Banks led gains on the 100, with Royal Bank of Scotland Group (LSE: RBS) adding 6.09 percent, followed by Lloyds Banking Group (LSE: LLOY), which gained 6.03 percent while Barclays Bank (LSE: BARC) was 4.63 percent higher.

Miners were up substantially on the news that China’s factory activity expanded last month, led by Hochschild Mining (LSE: HOC) with a gain of 7.79 percent and followed by Xstrata (LSE: XTA), which was up 5.8 percent while Talvivaara Mining (LSE: TALV) added 5.56 percent and Kazakhmys (LSE: KAZ) was 5.34 percent higher.

The only miner to see declines was Kenmare Resources (LSE: KMR), which was down 2.32 percent.

The top three decliners on the 100 were all in the utility sector, with electric and gas utility National Grid (LSE: NG) turning the worst performance as it dropped 2.73 percent, while water utilities Severn Trent (LSE: SVT) and United Utilities (LSE: UU) were down 2.49 percent and 1.17 percent respectively.

Both National Grid and Severn Trent are currently trading ex-dividend..

Thomas Cook Group (LSE: TCG) led declines on the 250 and in the travel and leisure sector, down 4.46 percent on a reported full-year loss of £2.6 million ($4 million), largely due to travel interruptions earlier this year after airports were forced to close when a volcano erupted in Iceland, while Numis Decurities cut its recommendation on the travel agent from “add” to “hold”

Otherwise, the travel and leisure sector was mostly higher, led by online gamblers PartyGaming (LSE: PRTY) and Sportingbet (LSE: SBT), which added 7.51 percent and 6.03 percent respectively.

Leading gains on the 250 was conference organizer ITE Group (LSE: ITE), which gained 11.17 percent, followed by banknote printer De La Rue (LSE:DLAR) with a gain of 10.21 percent.
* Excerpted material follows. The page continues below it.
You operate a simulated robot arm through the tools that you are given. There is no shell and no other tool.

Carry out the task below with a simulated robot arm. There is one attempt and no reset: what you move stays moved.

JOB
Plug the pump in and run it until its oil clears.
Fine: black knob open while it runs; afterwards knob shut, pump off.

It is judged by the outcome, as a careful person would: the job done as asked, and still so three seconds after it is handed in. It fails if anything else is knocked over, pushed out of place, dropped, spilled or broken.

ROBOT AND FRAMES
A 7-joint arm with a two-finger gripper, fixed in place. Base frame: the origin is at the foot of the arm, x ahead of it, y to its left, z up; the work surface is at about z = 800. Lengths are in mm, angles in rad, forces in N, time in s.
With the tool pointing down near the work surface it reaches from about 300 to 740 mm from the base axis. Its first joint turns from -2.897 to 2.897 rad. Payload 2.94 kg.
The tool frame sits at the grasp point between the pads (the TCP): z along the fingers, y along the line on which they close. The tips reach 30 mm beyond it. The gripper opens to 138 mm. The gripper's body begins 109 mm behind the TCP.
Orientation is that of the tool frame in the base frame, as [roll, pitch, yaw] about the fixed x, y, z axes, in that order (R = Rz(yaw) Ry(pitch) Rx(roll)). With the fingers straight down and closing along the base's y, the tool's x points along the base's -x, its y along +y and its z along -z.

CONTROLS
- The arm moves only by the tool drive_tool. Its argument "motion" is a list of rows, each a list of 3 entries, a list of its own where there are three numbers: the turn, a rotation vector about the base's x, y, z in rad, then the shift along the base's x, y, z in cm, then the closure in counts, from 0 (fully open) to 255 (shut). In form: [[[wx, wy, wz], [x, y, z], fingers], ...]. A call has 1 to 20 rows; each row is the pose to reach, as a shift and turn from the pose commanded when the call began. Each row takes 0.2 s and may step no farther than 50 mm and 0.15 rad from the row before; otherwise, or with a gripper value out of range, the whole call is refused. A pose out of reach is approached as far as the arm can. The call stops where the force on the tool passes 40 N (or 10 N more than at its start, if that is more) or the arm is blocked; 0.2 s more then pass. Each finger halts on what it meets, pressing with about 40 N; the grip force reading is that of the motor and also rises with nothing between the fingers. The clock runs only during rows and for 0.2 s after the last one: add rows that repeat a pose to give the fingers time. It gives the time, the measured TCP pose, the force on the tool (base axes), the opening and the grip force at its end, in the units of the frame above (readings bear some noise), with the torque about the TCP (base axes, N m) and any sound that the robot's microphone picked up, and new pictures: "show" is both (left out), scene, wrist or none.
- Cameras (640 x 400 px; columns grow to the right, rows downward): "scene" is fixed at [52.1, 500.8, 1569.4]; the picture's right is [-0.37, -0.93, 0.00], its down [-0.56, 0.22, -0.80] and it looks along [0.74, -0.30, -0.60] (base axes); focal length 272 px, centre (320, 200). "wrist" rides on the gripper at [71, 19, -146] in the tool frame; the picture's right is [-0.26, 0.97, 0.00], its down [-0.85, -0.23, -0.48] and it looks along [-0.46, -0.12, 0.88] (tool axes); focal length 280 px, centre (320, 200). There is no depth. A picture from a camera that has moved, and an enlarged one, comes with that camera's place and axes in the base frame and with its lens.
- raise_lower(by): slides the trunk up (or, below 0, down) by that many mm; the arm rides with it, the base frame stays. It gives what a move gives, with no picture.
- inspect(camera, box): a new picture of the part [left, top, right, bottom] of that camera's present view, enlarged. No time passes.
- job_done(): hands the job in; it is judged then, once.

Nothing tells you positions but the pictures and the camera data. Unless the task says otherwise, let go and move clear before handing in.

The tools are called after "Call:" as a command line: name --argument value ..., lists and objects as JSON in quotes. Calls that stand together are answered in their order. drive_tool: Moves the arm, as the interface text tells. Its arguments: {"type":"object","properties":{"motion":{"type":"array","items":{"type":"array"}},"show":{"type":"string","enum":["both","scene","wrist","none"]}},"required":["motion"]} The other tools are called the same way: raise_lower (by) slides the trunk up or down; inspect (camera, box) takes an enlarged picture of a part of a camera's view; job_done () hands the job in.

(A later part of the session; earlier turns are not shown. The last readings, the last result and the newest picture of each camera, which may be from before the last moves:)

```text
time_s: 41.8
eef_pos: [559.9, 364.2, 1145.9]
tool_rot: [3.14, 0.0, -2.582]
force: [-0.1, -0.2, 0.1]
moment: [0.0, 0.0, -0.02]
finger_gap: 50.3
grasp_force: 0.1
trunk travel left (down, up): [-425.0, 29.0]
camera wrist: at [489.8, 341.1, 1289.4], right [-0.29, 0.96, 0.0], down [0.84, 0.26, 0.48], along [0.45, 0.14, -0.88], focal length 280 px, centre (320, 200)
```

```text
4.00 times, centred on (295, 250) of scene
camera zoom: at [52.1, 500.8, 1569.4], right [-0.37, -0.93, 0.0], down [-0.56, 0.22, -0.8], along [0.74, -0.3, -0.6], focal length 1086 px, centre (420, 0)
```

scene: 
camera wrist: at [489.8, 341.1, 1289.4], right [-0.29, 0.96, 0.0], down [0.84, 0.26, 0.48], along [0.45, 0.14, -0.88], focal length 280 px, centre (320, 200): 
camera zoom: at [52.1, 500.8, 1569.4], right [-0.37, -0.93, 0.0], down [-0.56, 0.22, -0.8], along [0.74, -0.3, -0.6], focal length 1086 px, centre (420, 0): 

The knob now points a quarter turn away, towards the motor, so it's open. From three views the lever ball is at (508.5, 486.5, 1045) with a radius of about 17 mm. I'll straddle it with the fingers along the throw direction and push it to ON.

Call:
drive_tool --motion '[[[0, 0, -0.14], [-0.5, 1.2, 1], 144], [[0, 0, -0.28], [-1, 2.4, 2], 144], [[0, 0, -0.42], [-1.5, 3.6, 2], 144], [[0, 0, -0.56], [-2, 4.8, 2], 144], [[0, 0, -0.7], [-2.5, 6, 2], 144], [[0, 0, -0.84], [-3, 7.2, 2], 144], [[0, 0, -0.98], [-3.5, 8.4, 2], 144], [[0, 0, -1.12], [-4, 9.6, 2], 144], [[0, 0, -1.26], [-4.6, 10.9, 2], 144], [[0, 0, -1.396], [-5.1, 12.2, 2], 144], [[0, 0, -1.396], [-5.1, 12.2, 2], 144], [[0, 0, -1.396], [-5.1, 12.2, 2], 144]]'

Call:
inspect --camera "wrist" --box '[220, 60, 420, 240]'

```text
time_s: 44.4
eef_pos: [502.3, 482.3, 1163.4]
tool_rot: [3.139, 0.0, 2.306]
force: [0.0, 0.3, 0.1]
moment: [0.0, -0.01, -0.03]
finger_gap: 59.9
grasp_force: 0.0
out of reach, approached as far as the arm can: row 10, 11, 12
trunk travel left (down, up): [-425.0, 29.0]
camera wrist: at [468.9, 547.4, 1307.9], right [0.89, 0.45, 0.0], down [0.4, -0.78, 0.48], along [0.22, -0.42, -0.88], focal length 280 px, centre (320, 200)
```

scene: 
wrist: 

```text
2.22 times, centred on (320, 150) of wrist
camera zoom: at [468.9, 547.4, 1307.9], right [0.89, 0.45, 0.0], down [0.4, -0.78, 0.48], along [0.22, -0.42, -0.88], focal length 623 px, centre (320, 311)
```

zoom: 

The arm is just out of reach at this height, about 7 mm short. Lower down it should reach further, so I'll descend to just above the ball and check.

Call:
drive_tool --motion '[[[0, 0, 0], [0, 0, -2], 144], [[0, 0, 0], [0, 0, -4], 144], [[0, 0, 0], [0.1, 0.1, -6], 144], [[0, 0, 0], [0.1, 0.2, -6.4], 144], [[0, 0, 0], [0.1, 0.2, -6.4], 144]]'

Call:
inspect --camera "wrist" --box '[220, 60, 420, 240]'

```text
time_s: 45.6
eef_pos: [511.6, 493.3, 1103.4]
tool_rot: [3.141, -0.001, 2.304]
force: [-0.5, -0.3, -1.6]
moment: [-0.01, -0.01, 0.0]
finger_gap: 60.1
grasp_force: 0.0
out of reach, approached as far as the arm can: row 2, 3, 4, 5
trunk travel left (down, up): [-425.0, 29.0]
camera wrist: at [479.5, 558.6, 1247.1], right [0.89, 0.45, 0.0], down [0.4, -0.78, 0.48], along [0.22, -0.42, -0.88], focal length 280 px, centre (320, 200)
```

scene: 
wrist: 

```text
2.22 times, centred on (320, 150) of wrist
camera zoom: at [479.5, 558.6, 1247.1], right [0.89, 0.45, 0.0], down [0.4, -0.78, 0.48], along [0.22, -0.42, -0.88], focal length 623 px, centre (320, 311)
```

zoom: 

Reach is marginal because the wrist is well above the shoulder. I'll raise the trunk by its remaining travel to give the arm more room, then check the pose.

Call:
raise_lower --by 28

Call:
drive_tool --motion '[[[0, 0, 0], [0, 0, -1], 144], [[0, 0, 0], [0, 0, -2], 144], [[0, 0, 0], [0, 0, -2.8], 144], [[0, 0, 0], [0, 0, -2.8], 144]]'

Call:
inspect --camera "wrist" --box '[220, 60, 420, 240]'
Software group Micro Focus International Plc (LSE: MCRO) was 8.45 percent higher on a broker upgrade from “underperform” to “hold”.

Insurer Prudential (LSE: PRU) was up 5.46 percent after it said it will double its profits in Asia by 2013.

The FTSE Eurofirst 300 was up 2.04 percent to 1,089.03 while the CAC-40 added 1.63 percent to 3,669.29, the Dax was 2.66 percent higher to 6,866.63 and the IBEX gained 4.44 percent to 9,678.4.

There were no decliners on the Dax and only three on the CAC-40.

Markets in the Asia-Pacific region were up Wednesday, helped by new data showing that manufacturing activity expanded in China and that consumer confidence is up in the United States.

The China Purchasing Managers’ Index was at 55.2 in November, up from 54.7 in October, above analysts’ forecasts, while in the United States, the Conference Board’s consumer confidence index was up to 54.1 in November.

The Nikkei 225 added 0.51 percent to 9,988.05 in Tokyo, while the Topix index was up 0.6 percent to 866.07 and the Mothers market gained 0.62 percent to 387.15.

Carmakers saw gains, led by Toyota Motor (TYO: 7203), which added 2.8 percent after it filed suit against the company in charge of General Motors’ (NYSE: GM) discarded assets, seeking damages related to the closing of a factory the two operated jointly, while Honda Motor (TYO: 7267) was up 2.3 percent and Nissan Motor (TYO: 7201) gained 1.9 percent.

Nintendo (TYO: 7974) was 2.2 percent higher after it said it sold more of its Wii game consoles this year than last in the United States.

Glassmakers were lower after two companies in the sector received downgrades from Goldman Sachs.

Asahi Glass (TYO: 5201) fell 3 percent after its recommendation was dropped from “neutral” to “sell”, while Nippon Electric Glass (TYO: 5214) was 3.2 percent lower on its downgrade from “buy” to “neutral.”

Goldman Sachs cited expansions of capacity by both companies that analysts fear could lead to oversupply as a reason for its downgrades.

Australia’s markets were slightly higher as the Sydney Ordinaries added 0.01 percent to 4,676.8 and the S&P/ASX200 gained 0.05 percent to 4,586.6.

Elsewhere in the region, the Shanghai Composite was up 0.12 percent to 2,823.45 while the Hang Seng was 1.05 percent higher to 23,249.8 in Hong Kong, Shanghai’s Straits Times Index added 1.18 percent to 3,181.94, and the Kospi gained 1.3 percent to 1,929.32 in South Korea.

India’s Sensex was up 1.68 percent to 19,850 while the Taiex was 1.76 percent higher to 8,520.11 in Taiwan.

New York markets were also higher, with the Dow Jones Industrial Average up 2.22 percent to 11,250.4 at just before 1 p.m. there, while at the same time the S&P 500 had added 2.12 percent to 1,205.62 and the Nasdaq Composite was 2.27 percent higher to 2,554.83.

Crude oil prices were up by more than $2 per barrel in New York and London, with gains for crude coming even though US inventories added 1.1 million barrels last week and gasoline stockpiles were also higher.

Metals prices were also higher, with copper up just over 3 percent in New York trade at midday.